In a keynote speech ahead of the Budget on 17 April, the Chancellor will make clear he will need to veto bids for extra money for politically sensitive areas including defence, crime, transport and education to inject more cash into the National Health Service.
But he will also warn Alan Milburn, the Secretary of State for Health, that he will have to justify every pound of the extra money channelled into his budget. The Treasury is alarmed that ministers' demands for extra cash in a three-year spending blueprint to be agreed by July would put Labour's economic credentials in jeopardy and cost huge tax rises.
The Chancellor will make clear new resources will have "strings attached". He will intervene directly in the detailed budgets of departmental ministers, rejecting bids for higher spending in areas which have not delivered value for money and forcing ministers to produce savings in some areas before they can spend in others.
Mr Brown will tell the Social Market Foundation think-tank at Westminster: "Resources must always be matched by reform and the achievement of results. The something-for- nothing days are over in our public services and there can be no blank cheques.
"Our ambition for the Budget and spending review is to put the NHS on a sound, long-term financial footing. This must be based on tough choices between and within departments, matching resources with reform.
"Before committing the Treasury to additional expenditure, we will need to know of Health and all departments whether that extra spending is a priority, whether there is a clear strategy for reform to deliver value for money and the track record of increased resources leading to improved results." Mr Brown will add: "We have not come this far to put our hard-won economic stability and fiscal discipline at risk. We will not compromise on economic stability."
Today's speech will fire the starting gun for a battle between Mr Brown and cabinet ministers.
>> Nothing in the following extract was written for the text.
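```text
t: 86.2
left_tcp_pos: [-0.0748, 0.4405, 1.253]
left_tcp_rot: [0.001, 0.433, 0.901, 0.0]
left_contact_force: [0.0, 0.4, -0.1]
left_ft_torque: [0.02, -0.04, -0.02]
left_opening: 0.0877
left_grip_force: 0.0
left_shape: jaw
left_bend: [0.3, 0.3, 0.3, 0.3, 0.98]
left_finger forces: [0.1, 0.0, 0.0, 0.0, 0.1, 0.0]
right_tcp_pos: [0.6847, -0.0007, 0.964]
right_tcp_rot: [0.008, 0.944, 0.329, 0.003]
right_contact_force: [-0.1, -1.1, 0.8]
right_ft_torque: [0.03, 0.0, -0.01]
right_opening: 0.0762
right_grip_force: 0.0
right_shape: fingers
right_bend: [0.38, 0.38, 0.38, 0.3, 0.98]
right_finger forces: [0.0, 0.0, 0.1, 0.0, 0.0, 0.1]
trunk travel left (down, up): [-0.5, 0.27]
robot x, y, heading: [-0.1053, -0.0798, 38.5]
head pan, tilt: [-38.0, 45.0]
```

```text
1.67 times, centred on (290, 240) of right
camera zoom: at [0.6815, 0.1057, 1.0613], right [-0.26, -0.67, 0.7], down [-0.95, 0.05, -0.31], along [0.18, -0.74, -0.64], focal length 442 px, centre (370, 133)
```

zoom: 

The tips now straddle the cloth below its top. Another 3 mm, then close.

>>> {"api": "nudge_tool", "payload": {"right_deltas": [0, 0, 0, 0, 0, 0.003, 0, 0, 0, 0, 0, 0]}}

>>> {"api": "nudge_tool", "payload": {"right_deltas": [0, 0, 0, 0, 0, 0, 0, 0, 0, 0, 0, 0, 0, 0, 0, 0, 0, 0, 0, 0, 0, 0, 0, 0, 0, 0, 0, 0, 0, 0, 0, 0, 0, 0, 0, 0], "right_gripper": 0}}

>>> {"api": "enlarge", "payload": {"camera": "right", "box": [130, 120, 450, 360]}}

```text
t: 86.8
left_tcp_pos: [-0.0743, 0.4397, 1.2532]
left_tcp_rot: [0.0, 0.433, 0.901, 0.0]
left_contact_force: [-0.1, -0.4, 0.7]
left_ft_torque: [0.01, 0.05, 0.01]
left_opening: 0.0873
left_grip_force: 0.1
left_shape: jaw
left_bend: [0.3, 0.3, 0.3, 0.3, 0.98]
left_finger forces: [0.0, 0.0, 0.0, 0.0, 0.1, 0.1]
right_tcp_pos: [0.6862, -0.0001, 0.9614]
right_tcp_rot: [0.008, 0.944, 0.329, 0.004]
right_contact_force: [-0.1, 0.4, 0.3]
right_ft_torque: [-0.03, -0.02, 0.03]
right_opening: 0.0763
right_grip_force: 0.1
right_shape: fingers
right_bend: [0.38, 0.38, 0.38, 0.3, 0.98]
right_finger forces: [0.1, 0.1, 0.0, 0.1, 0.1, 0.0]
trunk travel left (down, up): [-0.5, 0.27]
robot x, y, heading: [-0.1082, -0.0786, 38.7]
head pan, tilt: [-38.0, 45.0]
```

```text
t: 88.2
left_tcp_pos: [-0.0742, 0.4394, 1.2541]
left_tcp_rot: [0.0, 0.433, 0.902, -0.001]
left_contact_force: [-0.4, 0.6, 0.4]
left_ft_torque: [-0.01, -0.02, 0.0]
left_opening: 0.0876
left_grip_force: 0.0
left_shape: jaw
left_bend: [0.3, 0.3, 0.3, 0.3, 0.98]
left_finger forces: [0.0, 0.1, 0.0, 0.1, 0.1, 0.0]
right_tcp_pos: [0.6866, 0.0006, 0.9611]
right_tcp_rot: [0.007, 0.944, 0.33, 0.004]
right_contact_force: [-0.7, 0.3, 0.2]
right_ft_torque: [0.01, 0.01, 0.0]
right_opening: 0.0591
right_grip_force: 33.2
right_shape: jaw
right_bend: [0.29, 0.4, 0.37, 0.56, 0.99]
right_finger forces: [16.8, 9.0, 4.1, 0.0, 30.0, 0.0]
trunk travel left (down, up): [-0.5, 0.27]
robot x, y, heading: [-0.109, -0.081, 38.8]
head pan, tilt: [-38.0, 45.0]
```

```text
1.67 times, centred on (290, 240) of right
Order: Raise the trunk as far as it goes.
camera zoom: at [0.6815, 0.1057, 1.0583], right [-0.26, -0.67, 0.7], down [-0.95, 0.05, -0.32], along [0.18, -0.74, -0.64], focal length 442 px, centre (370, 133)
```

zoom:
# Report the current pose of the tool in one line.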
Four of them may appeal directly to Tony Blair for a better deal.
They are David Blunkett, the Home Secretary, who wants more money to fight crime and for prisons; Geoff Hoon, the Defence Secretary, who will cite the extra 1,700 troops being sent to Afghanistan; Stephen Byers, the Secretary of State for Transport, who is seeking more money for the railways and Estelle Morris, the Secretary of State for Education, who is worried her department will lose because of the priority given to health.
Mr Brown will insist the NHS must continue to be funded from general taxation rather than European-style social insurance or people taking out private insurance.
He will shortly receive the final report of an inquiry into health spending trends by Derek Wanless, the former chief executive of NatWest, which will be published at the time of the Budget. It is expected to pave the way for a limited tax rise to boost the NHS, probably through higher national insurance payments.
¿ The Government is reportedly considering plans to pay childcare allowances to single parents coming off benefits to pay for relatives to look after their children while they work. Parents on low incomes can currently have some childcare costs met, but not if the burden falls on families.